The Iditarod Trail sled dog race officially wrapped up with the finishers banquet in Nome on Sunday, but it won’t be the end of the discussion about the decision to restart the race at its traditional location in Willow with perilous conditions facing the teams.
Why race officials didn’t move the restart north to Fairbanks to avoid the near-certain injuries needs to be reviewed.
Crews did what they could to reconstruct a trail made thin to non-existent by limited snowfall and late-season rains that turned much of the route to ice and barren ground through the Dalzell Gorge and the Farewell Burn.
But it wasn’t enough. Not even close.
Injuries to mushers, dragged by flipped sleds, were plentiful. Damage to sleds was rife. Curse words probably littered the trail by the hundreds.
Four-time winner Jeff King, of Denali, told an Anchorage Daily News reporter this year’s trail was “the roughest I’ve ever seen.” He’s run the race 22 times. Don’t believe him? Watch a video clip of his nightmarish run through the Dalzell: http://youtu.be/dAHa-6VkUQY
Two-time champion Robert Sorlie was blunt, telling the newspaper, “They should not send people out there. It’s not safe . I’ve never been so scared before in my life.”

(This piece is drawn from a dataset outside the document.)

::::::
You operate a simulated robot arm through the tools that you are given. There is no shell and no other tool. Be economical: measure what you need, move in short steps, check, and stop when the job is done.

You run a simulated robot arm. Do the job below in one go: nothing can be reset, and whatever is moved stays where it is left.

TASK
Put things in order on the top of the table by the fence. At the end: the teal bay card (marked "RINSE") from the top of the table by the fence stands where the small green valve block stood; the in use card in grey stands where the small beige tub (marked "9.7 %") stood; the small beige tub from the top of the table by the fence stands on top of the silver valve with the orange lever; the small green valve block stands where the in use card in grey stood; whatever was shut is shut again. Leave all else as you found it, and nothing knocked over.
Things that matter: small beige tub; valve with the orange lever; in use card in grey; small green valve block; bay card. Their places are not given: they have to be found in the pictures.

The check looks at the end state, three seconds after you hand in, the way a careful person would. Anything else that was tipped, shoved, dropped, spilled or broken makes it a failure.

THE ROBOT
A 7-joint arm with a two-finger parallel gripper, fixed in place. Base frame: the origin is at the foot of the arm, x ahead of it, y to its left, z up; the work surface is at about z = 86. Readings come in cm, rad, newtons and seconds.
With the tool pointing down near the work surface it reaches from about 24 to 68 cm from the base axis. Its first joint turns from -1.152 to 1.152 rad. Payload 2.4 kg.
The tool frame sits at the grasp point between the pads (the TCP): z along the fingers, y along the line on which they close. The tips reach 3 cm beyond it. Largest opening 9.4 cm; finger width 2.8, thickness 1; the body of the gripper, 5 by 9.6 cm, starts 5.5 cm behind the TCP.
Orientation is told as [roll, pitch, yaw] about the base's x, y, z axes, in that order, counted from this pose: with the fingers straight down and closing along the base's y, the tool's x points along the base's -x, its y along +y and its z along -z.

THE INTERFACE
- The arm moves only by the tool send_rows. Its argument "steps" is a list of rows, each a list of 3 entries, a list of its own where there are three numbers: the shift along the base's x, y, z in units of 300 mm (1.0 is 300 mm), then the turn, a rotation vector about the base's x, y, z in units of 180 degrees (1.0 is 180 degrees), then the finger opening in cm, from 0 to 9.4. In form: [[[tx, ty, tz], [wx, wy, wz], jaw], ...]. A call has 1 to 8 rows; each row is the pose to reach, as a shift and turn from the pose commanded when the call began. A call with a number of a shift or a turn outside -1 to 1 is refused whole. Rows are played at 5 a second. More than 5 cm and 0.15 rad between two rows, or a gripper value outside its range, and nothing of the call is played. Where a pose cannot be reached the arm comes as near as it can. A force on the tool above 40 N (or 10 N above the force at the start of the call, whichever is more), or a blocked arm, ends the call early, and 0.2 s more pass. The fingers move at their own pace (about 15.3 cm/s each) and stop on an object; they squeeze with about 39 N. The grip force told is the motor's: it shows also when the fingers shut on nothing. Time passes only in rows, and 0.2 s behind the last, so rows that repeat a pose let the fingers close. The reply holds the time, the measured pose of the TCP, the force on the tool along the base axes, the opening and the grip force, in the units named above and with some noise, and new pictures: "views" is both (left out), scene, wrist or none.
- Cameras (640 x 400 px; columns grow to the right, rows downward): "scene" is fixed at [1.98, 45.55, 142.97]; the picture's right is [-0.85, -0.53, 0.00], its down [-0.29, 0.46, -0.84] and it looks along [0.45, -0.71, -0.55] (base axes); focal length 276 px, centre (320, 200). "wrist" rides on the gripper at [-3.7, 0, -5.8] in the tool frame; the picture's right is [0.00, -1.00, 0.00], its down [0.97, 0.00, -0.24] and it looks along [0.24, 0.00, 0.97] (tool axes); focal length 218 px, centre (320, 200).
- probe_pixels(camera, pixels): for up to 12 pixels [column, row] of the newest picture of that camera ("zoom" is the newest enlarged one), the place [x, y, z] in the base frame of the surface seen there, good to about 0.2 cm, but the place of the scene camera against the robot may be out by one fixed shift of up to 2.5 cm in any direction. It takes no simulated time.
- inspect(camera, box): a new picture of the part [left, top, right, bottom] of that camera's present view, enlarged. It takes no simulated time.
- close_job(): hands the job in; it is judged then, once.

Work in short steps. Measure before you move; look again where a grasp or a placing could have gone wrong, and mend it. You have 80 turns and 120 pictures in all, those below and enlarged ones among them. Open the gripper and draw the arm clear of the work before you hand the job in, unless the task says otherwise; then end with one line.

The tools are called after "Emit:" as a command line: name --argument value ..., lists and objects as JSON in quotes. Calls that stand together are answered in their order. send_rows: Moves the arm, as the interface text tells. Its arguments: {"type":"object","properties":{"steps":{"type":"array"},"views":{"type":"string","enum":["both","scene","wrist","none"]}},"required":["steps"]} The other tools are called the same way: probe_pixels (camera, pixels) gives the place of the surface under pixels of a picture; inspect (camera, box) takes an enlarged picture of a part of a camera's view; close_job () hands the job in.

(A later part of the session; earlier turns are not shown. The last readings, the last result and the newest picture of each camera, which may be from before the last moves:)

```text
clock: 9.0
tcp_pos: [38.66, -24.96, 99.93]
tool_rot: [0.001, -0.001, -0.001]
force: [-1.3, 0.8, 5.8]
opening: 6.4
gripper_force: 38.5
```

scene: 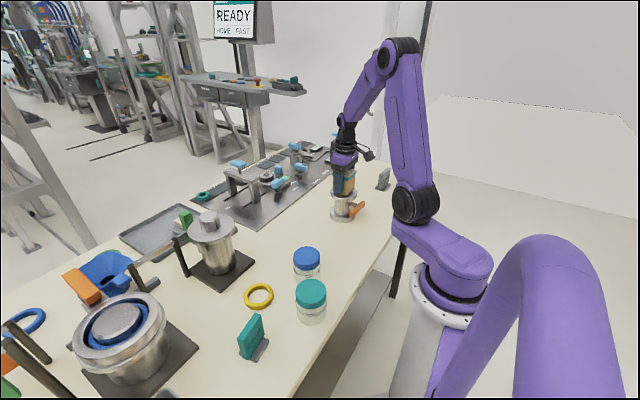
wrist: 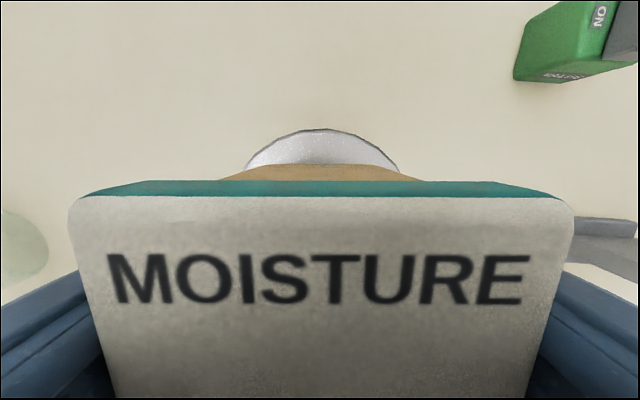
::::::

Musher Gus Guenther, of Clam Gulch, flipped his sled on the rough trail early in the race, breaking his leg and forcing him out of the running. He told the Peninsula Clarion newspaper that the barren, icy trail made it nearly impossible to control his dog team.
“When I got out there from day one it was frightening,” he said. “I couldn’t stop or slow down.”
And then there’s Scott Janssen, of Anchorage. He crashed his sled on a rock-strewn part of trail and was knocked unconscious after his head hit a tree stump.
“I’m very disappointed we didn’t leave out of Fairbanks,” he told a reporter for The Associated Press. “It would have just been another race had we left out of Fairbanks.”
By nearly all accounts, this year’s race was the toughest and most dangerous in the Iditarod’s 42-year history.
Iditarod officials will need to revisit their decision to run the race on its traditional trail and forego a safer run out of Fairbanks, which had hosted the Iditarod in 2003 when conditions to the south were poor.
It’s always easy to second-guess a decision. But when you run a high-profile event such as the Iditarod, being second-guessed comes with the territory. The only responsible course of action now is for race officials to review the process that led to a decision that put people and dogs at a higher level of risk and to make public their findings.